L.A. Times film critic Kenneth Turan certainly can’t be bothered. In his Friday review of “Promised Land,” the new anti-fracking movie by shrill lefty Matt Damon, Turan accepts as a given that fracking is horrible:

“[The original wind-power plot] was shifted to what has become the hot-button ecological issue of the moment, the tumultuous practice of using hydraulic fracturing, or fracking, to extract underground natural gas. …  A town meeting is called to discuss Global’s offer to buy up everything, and … Frank Yates, a flinty science teacher played by Hal Holbrook, voices his objections to what fracking does to both land and water …. .”

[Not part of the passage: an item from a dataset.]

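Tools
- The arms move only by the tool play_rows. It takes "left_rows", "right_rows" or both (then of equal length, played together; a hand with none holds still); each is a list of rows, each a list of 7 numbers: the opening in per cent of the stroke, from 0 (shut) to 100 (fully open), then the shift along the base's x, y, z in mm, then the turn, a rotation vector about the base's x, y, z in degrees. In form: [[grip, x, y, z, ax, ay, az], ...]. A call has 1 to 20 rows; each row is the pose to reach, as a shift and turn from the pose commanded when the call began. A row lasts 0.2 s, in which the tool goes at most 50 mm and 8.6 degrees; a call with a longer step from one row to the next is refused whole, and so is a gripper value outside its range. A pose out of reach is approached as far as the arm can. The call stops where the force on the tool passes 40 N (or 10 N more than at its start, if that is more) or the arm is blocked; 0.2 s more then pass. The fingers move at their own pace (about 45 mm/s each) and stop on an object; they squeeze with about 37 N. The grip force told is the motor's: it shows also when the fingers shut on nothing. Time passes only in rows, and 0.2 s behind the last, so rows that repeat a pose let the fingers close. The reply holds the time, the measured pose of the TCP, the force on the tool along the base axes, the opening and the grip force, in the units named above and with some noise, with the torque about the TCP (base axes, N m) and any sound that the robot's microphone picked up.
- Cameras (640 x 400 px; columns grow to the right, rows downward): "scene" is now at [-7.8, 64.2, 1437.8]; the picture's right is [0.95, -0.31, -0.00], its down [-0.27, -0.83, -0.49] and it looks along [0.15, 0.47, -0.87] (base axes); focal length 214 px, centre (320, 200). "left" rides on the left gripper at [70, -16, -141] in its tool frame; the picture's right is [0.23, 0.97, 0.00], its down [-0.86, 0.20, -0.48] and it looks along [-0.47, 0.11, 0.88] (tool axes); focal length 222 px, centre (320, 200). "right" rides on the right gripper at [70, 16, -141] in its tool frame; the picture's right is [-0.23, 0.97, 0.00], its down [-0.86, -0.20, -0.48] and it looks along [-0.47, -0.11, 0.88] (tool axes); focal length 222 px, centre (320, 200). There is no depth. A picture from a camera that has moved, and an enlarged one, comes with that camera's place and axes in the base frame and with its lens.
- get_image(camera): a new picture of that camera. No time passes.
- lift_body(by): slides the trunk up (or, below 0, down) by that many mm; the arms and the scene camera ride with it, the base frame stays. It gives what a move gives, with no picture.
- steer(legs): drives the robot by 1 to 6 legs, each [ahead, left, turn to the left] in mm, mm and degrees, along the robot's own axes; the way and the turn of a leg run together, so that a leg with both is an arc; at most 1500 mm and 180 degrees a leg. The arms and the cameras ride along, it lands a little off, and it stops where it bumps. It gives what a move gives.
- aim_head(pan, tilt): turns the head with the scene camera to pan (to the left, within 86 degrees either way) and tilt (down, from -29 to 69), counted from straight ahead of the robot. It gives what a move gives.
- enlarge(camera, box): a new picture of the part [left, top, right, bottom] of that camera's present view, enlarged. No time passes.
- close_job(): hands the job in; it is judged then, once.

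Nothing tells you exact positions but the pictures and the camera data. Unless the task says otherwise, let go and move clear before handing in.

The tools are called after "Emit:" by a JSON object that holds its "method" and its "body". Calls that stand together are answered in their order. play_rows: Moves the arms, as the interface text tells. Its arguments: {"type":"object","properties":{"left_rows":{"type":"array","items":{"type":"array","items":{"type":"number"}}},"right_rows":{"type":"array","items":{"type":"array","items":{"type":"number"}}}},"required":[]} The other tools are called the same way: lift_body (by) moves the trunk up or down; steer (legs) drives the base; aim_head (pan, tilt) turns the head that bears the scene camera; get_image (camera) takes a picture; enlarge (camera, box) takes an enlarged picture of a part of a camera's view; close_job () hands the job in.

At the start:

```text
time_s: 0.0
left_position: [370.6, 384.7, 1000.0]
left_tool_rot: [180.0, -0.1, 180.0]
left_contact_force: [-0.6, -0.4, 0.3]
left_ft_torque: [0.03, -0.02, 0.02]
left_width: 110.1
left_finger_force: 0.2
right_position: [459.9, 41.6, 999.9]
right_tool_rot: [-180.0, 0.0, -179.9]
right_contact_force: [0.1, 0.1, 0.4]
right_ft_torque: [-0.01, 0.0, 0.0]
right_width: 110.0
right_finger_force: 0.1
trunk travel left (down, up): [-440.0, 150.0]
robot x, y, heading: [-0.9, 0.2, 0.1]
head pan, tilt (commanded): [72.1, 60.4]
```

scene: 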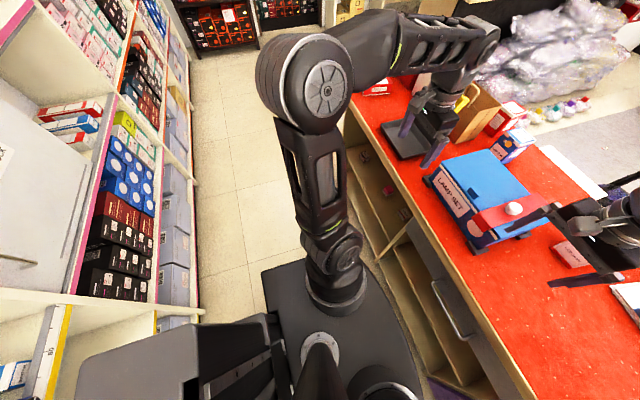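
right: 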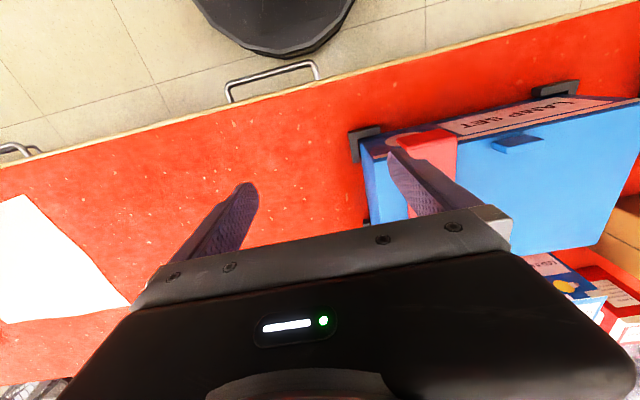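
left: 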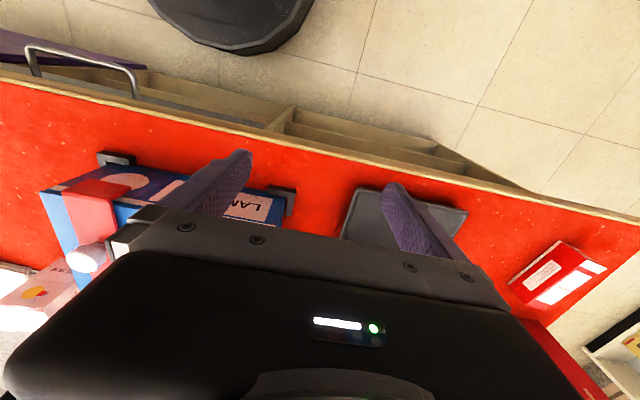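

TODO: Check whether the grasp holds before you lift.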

The good news is that Turan gave a negative review to the movie. The bad news, the ridiculous news, is that he accepted without second thought its premise that fracking is evil.

The truth should set fracking free. It’s been used 1 million times to drill wells in the United States. To try to get this established as a basic talking point in this debate, I will repeat myself: It’s been around for decades. The NRDCs and Sierra Clubs of the world didn’t used to care. Now they care — because it’s much more efficient and only because it’s much more efficient.

Now here’s a pathetic/hilarious/amazing twist: Who’s financing this film? Abu Dhabi, the oil-rich emirate with a stake in blocking fracking.

Yo, Matt Damon: Who’s got the moral high ground here?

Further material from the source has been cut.